Your first session with a personal trainer should not leave you wrecked. Ever.
I’m beginning to realize why so many people are nervous before coming to see me. It can take people six months before deciding they want to train before they actually walk through our doors in the Oregon District. Why?
I can’t tell you how many times I’ve worked with clients who tell me that they did a session with a personal trainer that nearly killed them. There’s no excuse for this, and the only reason you should walk away from an initial personal training session feeling destroyed is a combination of ego and incompetence on the trainer’s part. Period.
Some personal trainers use detailed assessments like the Functional Movement Screen to determine what your strengths and weaknesses might be. Others take a no less serious approach toward assessment but are nevertheless not quite as regimented. Regardless, your very first session with a good trainer will be far less about making you work and far more about understanding where you are in your fitness journey.
I was that guy once. When I first started training in New York, my clients were smart, wealthy, and sometimes powerful people. They hired me and often tried to dictate what the session looked like–and I was insecure and stupid enough to go along. They had a preconceived notion of what hiring a trainer should look like and I obliged. The more I learned, the better I got, and the more secure I became, the more I wrestled control of the session away from the client.

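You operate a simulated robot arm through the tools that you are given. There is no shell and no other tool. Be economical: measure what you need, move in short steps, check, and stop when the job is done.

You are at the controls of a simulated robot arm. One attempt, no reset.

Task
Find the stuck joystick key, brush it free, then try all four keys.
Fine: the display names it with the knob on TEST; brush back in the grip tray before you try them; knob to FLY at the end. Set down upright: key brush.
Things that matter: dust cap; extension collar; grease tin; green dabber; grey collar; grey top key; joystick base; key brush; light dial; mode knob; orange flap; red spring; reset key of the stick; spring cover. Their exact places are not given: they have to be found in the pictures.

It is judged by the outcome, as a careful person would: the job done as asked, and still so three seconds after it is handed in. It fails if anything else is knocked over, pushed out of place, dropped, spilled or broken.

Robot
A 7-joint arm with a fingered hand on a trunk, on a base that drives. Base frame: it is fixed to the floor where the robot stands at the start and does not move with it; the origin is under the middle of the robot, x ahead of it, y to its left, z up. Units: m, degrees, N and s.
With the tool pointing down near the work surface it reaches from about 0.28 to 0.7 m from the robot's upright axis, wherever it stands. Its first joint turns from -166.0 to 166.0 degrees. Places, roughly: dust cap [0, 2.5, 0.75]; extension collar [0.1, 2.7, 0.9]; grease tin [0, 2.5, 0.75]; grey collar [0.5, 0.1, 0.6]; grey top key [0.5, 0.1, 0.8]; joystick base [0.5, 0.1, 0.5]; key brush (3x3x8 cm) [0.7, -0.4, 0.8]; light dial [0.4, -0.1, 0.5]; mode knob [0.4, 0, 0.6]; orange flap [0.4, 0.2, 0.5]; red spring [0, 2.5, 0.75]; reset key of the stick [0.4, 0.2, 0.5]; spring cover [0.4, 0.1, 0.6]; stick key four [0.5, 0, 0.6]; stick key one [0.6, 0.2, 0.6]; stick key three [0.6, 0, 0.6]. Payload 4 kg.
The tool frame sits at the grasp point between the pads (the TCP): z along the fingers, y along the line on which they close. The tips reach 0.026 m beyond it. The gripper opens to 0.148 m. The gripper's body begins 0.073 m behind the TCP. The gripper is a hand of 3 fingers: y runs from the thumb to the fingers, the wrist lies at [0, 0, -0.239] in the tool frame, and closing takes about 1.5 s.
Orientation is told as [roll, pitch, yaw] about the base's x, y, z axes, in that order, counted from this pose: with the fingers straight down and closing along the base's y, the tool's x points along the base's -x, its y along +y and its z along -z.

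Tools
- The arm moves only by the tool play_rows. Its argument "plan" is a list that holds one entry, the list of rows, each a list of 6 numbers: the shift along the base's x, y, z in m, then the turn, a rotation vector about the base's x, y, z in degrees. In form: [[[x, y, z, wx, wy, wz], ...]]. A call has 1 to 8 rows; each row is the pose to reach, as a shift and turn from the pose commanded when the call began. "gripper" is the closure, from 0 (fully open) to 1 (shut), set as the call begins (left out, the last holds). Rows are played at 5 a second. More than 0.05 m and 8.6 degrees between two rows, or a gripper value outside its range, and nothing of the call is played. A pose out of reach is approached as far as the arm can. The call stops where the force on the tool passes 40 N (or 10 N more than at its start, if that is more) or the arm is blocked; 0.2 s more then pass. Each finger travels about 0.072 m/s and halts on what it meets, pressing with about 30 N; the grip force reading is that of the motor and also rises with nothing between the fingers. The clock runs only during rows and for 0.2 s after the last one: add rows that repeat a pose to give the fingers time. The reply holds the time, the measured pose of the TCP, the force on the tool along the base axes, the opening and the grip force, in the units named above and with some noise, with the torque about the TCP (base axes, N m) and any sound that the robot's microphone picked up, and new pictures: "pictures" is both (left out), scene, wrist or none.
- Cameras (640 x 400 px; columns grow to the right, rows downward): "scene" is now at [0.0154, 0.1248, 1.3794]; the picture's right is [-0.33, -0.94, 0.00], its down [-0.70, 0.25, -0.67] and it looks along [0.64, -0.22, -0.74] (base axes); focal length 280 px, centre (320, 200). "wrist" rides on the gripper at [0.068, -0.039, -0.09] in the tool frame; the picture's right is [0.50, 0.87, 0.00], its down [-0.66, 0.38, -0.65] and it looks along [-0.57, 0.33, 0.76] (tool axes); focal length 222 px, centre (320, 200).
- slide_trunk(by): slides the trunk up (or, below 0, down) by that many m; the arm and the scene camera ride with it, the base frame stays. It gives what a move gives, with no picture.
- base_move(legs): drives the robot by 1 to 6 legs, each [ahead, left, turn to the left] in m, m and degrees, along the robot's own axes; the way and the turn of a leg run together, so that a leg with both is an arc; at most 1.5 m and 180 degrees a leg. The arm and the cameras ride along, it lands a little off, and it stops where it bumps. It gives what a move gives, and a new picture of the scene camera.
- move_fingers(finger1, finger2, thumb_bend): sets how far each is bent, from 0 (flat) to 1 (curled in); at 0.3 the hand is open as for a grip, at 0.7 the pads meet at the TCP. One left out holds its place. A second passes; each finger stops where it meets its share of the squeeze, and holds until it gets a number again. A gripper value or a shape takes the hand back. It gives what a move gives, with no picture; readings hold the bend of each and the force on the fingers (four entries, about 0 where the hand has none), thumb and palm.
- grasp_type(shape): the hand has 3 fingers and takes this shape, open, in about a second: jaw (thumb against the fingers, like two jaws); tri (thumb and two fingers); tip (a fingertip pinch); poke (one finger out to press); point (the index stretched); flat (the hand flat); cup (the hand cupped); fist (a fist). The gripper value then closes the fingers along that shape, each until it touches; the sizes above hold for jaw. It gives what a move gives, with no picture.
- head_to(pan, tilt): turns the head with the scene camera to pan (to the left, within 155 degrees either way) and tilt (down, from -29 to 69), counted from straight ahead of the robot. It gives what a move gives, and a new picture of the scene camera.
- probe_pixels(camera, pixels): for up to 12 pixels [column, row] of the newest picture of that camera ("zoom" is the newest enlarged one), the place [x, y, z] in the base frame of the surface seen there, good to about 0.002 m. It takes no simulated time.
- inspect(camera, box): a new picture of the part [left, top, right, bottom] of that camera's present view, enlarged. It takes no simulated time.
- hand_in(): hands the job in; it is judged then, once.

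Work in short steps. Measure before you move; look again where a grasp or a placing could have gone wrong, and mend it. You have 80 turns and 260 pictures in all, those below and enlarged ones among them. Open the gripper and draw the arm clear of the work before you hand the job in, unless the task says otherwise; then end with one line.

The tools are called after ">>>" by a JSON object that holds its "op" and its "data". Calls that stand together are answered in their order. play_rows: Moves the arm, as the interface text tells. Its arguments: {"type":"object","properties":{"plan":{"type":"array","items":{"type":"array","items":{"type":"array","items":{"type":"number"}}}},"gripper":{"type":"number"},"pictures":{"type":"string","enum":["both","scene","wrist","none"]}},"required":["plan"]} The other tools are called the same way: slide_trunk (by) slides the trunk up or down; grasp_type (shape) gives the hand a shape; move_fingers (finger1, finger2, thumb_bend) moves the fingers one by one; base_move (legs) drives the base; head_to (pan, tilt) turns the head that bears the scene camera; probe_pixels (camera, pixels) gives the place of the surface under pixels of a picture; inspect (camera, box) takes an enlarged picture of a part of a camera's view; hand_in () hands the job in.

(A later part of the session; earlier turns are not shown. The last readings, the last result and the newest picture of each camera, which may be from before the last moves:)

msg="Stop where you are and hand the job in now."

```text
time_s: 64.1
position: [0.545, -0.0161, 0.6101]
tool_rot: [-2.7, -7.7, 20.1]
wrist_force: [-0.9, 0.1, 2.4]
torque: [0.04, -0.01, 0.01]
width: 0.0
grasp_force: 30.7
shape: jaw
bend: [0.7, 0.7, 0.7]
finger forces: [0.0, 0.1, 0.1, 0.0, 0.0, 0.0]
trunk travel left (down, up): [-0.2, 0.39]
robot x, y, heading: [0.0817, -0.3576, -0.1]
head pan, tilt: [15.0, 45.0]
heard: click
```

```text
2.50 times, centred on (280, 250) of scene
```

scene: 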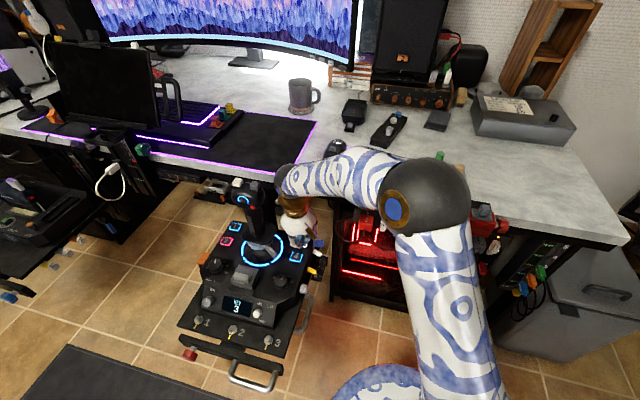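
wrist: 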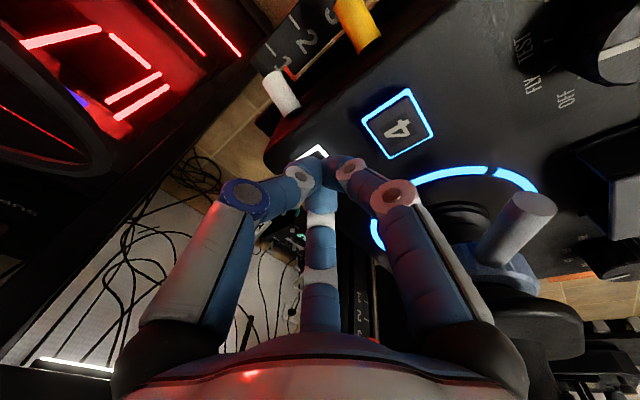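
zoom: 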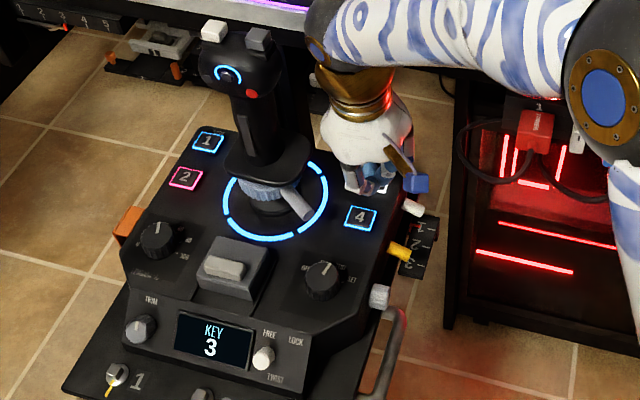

That might sound strange to you. Shouldn’t the client dictate what the session looks like? Not at all. The client should dictate what her goals are, but then it’s up to me through experience and analysis to develop the right pathway to those goals. Clients think those pathways are built upon a foundation of ass-kicking workouts, when usually the answer is progressively overloaded multi-joint strength movements, thoughtful rest intervals, and sound nutrition. A good coach will push you just beyond your current capacity such that your body must change as a result, but not so far past your limit that you injure yourself, vomit, or can’t move for days.
It can be difficult as a consumer to determine who’s good and who’s not good. Web searches won’t necessarily tell you what you need to know about a trainer’s approach and experience. My advice? Use your social network. Ask friends who’ve hired trainers for their recommendation. Chances are if your friends received good, long-term results you might have a shot at it too.
The good news is if you hire well you’ll have nothing to be nervous about during that first session. And hopefully you’ll look back six months from now in amazement at how much harder you’re able to work than you were during that first workout. That’s the way strength and conditioning works: you get a little better each day.